Watching Venezuela suffer should make us all the more grateful for our own peaceful and ordered society here at home. Whether or not we should have recognised the Opposition leader or should have joined our CARICOM partners in seeking to ‘facilitate dialogue and negotiation’, we must surely learn a lesson from this sad destruction of a nearby country inflicted on it by its own leaders. It should teach us to be on our guard against the excesses of politicians and to realise experience elsewhere in the world over the years has shown socialism does not work.
We believe for a country to prosper individual freedom should be protected with as little state control and coercion as possible. Capitalists reject the idea of forced redistribution of wealth in the name of social justice as immoral. They regard the guaranteeing of jobs for all, without incentive or compulsion to work, as being doomed to failure; and they maintain, rather than giving handouts to the poor, it is better to help them to do better, since people should be productive or contribute to society in one way or another in order to receive a pay cheque. But this should be tempered by support for the genuinely needy and infirm and control of the blatant excesses of capitalism.
Against this background, we commend the FNM government once more for its plans for economic reform – modernisation, deregulation and diversification – as a prerequisite for attracting more foreign direct investment and stimulating growth. Since it is the private sector that creates the nation’s wealth, government interference should be kept to a minimum consistent with basic regulation of the sector to achieve proper order.
The government’s commitment, in the Fiscal Responsibility Act, to bring accountability and transparency to the management of its own financial affairs - and its plans to reduce the debt-to-GDP ratio and keep deficits within established ranges - are equally laudable, as are measures in the separate Commercial Enterprises Act in connection with the ease and cost of doing business.
This week’s publicity about major new investments in Grand Bahama should also be welcomed. From the information so far, these could rescue Freeport’s ailing economy and help to bring about real prosperity. But we reserve further judgment until more details are made available.

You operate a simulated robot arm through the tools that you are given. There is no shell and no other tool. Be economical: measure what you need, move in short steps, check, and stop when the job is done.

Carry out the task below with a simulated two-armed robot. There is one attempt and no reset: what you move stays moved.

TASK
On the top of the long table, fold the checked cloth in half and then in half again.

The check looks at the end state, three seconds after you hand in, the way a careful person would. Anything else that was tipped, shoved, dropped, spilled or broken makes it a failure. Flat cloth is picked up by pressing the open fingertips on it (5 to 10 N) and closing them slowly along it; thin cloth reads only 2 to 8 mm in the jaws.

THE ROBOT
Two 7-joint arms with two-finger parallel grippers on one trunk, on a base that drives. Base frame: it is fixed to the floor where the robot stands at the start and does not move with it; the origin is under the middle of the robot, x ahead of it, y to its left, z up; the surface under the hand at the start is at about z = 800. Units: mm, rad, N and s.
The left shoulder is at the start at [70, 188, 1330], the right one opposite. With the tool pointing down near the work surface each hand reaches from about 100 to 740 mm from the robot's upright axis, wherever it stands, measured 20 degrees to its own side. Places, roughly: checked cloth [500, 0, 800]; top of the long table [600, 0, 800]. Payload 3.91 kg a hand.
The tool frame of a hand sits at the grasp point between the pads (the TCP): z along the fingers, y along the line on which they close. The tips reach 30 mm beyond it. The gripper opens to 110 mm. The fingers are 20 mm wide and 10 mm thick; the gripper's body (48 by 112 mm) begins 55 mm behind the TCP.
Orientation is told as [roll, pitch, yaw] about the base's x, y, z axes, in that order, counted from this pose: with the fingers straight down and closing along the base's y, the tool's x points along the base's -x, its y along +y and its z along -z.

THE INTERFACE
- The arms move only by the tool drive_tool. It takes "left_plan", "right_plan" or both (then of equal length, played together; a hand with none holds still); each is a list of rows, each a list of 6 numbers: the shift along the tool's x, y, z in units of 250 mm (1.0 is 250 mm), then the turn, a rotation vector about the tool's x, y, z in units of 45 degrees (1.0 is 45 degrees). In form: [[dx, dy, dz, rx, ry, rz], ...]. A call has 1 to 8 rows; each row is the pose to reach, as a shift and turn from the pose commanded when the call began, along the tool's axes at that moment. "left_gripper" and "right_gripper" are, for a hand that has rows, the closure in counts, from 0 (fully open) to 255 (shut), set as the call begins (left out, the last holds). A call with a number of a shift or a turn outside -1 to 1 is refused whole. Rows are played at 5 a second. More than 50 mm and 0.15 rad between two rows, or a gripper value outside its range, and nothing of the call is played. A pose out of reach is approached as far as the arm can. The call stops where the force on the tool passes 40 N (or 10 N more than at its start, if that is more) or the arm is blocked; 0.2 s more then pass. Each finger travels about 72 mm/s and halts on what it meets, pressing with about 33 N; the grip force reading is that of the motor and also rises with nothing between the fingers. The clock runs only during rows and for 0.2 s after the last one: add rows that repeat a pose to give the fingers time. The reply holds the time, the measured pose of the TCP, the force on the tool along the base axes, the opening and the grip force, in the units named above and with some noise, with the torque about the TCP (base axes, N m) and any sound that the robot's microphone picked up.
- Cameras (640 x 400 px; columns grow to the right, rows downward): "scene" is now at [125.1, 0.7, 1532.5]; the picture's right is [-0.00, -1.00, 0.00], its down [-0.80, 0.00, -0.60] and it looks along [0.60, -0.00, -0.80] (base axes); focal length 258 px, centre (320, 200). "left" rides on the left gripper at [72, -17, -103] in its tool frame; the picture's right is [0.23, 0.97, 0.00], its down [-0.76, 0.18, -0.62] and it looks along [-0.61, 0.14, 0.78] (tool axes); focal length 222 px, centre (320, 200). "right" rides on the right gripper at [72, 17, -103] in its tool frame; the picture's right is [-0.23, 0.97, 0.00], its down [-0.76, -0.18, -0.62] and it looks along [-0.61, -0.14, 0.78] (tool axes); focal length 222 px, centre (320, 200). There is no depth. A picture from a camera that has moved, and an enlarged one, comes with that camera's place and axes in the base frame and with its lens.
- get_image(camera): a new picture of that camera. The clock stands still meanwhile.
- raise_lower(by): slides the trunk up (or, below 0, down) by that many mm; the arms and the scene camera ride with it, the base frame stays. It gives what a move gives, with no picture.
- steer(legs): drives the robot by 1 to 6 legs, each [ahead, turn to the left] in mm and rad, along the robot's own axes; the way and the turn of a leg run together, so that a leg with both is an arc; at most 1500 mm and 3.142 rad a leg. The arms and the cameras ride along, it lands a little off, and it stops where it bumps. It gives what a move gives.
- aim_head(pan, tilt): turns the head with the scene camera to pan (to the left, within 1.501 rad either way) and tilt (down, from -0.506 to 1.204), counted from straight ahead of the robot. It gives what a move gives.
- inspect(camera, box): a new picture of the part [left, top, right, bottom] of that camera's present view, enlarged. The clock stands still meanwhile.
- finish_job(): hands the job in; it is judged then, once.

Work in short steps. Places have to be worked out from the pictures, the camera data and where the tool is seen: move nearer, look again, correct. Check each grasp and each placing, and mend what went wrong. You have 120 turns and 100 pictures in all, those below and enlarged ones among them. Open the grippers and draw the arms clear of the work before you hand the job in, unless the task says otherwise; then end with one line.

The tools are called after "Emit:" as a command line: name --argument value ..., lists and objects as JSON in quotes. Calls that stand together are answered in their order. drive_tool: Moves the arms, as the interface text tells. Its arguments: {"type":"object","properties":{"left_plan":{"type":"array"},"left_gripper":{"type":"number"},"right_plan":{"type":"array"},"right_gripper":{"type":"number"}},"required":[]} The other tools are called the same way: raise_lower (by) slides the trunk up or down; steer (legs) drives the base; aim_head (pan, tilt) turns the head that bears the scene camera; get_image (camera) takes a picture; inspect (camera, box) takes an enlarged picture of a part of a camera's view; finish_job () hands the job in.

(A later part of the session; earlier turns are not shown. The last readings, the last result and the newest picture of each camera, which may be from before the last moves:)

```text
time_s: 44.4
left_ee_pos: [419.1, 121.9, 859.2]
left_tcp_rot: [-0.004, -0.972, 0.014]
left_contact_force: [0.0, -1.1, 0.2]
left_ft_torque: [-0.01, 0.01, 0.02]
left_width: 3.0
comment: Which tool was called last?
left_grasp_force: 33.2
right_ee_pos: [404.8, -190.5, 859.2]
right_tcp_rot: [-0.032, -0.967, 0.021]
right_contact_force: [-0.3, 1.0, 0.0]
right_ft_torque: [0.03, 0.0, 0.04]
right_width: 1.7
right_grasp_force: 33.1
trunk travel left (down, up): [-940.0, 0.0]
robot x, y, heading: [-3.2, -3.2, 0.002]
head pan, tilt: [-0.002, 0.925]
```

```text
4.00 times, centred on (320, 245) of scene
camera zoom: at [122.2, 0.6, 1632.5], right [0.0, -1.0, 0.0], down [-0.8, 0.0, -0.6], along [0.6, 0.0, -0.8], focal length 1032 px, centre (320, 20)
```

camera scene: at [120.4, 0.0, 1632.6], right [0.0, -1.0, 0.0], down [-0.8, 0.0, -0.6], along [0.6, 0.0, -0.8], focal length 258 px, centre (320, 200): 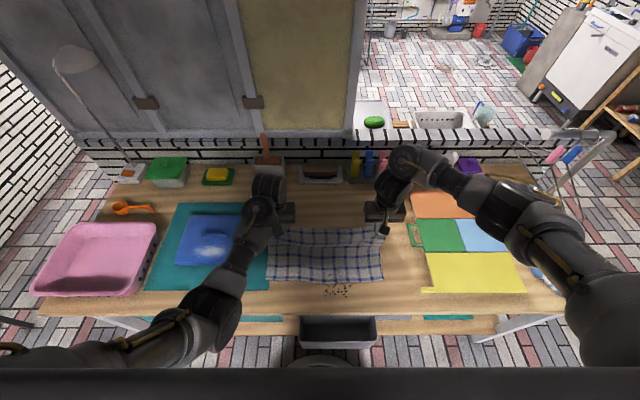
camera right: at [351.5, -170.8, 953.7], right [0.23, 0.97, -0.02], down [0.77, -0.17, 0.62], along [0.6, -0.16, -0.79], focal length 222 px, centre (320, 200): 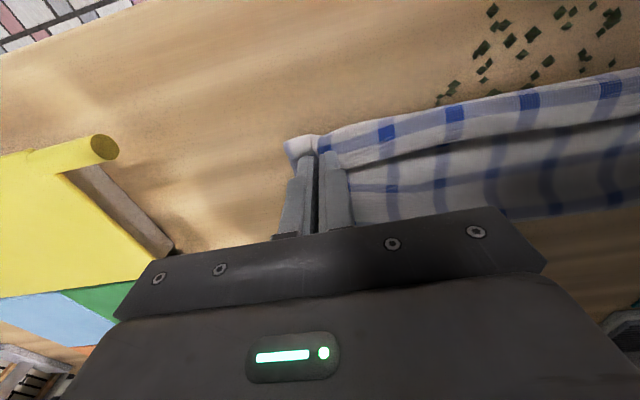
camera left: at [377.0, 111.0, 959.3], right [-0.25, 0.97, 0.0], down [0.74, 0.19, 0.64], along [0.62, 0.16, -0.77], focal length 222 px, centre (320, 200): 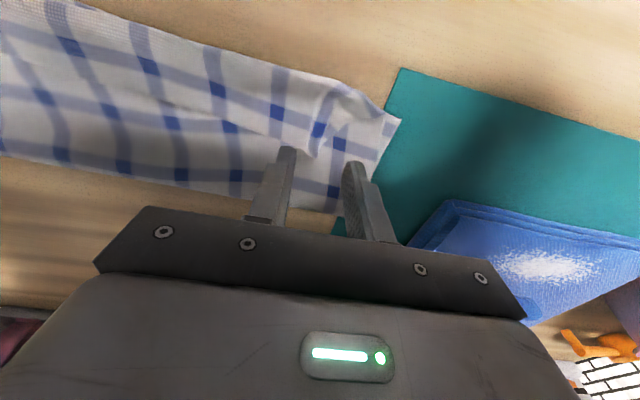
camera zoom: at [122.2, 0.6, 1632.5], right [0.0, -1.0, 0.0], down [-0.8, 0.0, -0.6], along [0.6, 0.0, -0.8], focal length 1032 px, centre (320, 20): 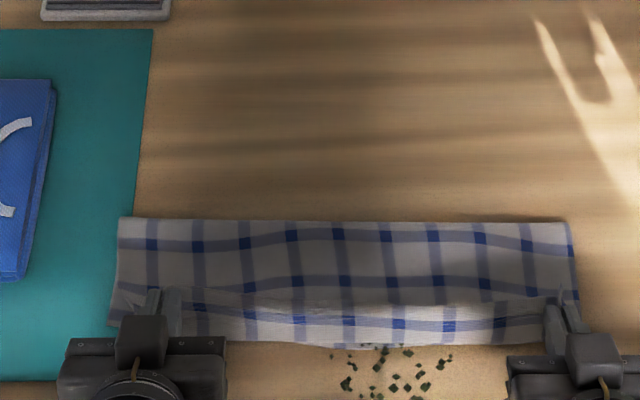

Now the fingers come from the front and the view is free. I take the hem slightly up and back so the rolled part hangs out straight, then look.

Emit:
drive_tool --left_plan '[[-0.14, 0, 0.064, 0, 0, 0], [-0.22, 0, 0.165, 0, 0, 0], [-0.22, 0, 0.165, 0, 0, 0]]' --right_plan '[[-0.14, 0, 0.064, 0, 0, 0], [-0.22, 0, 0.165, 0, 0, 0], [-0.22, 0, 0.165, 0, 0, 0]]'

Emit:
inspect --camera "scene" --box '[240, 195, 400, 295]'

As we see Venezuela sliding into chaos, we should always be alert in our democracy to the danger of politicians seeking unbridled powers to pursue policies that may not be the interests of the people, not least in managing the national economy.
It is encouraging, therefore, that this government is currently on the right track with its economic reforms. We can only hope it will persevere and make its policies work in the longer term for the benefit of the whole country.